MR. HIRSCHORN [DEFENSE COUNSEL]: And despite that fact, and whatever relationship you have with this individual, you do not feel comfortable, based upon his representation to you, forcing him to come here to court, is that correct?
THE DEFENDANT: Yes.
THE COURT: Okay. So it's your decision that you don't want to have him testify, is that right?
THE DEFENDANT: Yes, Your Honor.
Thus, an adjournment was not required to secure the production of this witness, who was otherwise available, but evidently not considered a favorable witness to testify on defendant's behalf. Nor was a postponement necessary to produce defendant's former girlfriend, who was not an eyewitness to the event. Indeed, defense counsel twice acknowledged her availability on the record.
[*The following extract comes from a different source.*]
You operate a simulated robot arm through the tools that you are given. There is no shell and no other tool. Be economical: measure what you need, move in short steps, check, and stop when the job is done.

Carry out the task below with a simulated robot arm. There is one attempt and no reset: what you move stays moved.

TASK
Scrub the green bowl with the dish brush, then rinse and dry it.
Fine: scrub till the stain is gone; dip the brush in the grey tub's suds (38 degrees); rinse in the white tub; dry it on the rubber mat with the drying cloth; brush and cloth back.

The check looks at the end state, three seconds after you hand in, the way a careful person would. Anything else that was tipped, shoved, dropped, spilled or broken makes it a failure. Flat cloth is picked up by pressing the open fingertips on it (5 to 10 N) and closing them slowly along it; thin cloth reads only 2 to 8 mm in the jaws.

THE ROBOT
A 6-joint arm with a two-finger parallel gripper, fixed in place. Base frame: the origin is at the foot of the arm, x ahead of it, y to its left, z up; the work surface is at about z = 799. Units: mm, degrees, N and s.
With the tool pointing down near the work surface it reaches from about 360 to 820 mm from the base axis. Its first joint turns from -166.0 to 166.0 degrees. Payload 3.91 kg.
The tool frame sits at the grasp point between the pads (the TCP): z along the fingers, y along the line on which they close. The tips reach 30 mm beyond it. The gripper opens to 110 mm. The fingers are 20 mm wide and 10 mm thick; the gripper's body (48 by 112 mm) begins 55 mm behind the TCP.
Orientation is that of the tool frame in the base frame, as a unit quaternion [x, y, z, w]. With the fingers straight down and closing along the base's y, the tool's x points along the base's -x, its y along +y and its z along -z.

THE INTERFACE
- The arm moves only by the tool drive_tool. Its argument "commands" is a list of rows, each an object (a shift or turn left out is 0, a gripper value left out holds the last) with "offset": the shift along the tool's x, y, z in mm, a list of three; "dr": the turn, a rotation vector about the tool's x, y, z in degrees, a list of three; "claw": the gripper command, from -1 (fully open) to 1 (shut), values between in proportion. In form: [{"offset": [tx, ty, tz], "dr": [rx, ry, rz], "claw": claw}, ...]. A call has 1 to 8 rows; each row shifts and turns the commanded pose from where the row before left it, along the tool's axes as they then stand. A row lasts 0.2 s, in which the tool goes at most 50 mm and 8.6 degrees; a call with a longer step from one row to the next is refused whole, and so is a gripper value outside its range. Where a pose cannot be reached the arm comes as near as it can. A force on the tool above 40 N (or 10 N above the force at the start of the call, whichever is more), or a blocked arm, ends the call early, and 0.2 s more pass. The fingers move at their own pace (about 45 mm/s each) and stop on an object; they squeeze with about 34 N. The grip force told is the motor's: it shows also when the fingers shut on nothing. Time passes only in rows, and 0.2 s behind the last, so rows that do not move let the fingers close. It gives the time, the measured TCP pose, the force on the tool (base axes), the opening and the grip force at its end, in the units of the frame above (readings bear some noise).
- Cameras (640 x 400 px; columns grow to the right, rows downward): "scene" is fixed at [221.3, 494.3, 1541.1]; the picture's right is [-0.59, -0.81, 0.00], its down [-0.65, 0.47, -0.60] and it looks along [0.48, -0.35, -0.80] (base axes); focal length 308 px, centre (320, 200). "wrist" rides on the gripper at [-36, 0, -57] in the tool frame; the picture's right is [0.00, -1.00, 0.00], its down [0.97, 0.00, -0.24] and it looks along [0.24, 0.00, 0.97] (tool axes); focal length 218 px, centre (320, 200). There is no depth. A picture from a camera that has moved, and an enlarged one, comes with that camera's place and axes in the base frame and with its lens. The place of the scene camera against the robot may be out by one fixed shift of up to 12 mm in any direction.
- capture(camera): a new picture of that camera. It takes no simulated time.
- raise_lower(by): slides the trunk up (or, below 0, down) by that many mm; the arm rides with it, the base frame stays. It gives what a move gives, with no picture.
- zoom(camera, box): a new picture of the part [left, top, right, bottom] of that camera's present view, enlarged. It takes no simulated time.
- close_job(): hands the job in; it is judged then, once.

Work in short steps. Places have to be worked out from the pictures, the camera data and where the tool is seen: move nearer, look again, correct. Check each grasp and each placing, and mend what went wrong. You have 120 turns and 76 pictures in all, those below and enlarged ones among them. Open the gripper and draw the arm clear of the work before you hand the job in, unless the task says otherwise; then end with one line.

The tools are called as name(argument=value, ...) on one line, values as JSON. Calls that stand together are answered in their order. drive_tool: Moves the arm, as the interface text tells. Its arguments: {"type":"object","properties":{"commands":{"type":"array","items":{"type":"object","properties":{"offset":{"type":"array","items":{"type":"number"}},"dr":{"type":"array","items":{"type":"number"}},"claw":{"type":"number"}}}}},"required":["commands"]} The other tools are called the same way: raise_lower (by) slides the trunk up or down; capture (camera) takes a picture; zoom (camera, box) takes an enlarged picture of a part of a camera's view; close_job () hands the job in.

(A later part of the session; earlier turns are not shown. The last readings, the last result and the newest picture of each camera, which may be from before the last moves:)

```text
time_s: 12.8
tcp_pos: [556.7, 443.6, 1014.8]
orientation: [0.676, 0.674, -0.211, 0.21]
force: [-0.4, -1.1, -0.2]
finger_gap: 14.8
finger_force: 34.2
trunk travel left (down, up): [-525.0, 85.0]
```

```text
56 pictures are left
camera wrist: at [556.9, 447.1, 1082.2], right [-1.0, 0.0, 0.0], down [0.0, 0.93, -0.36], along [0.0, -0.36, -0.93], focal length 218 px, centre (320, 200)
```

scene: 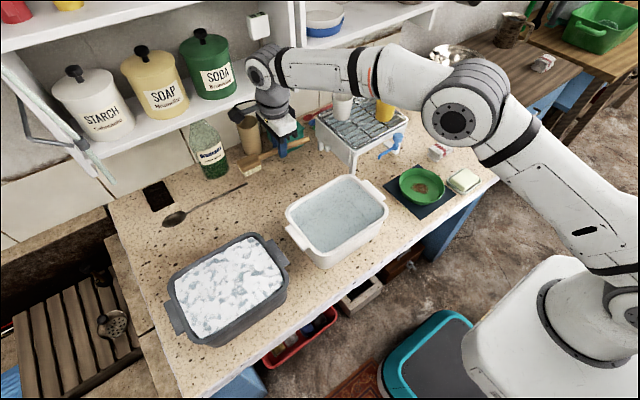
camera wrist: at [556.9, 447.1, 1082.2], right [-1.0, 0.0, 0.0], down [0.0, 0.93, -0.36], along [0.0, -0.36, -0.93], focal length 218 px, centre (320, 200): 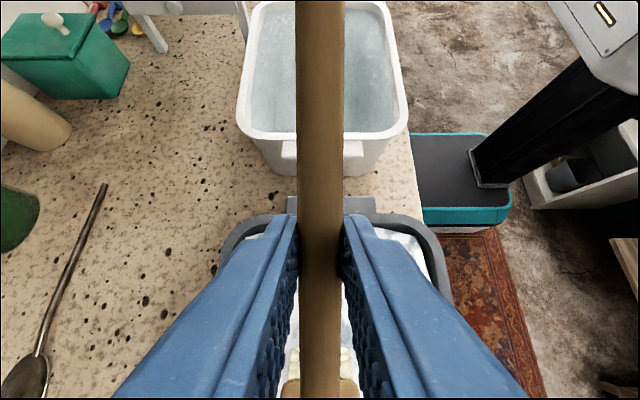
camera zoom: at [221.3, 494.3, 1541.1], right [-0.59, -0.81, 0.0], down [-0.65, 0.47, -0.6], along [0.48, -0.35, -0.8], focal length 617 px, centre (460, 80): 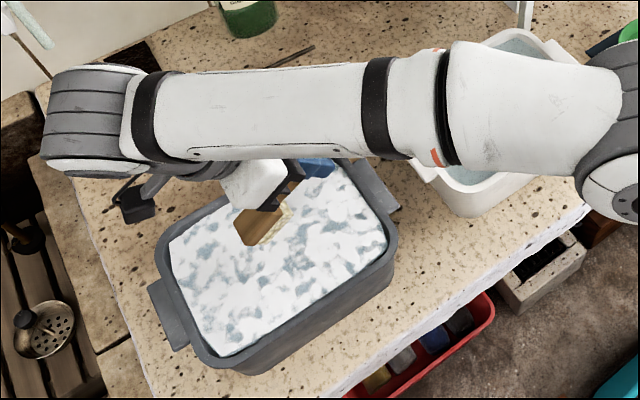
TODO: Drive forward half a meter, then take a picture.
It is well-settled that the granting of an adjournment is within the discretion of the trial judge. State v. Bellamy, 329 N.J. Super. 371, 378 (App. Div. 2000); State v. Smith, 66 N.J. Super. 465, 468 (App. Div. 1961), aff'd, 36 N.J. 307 (1962). Under present circumstances, absent a demonstration of any prejudice to defendant's ability to present a viable defense, State v. Middleton, 299 N.J. Super. 22, 33 (App. Div. 1997), we discern no abuse of discretion in the trial judge's denial of the defense's adjournment request.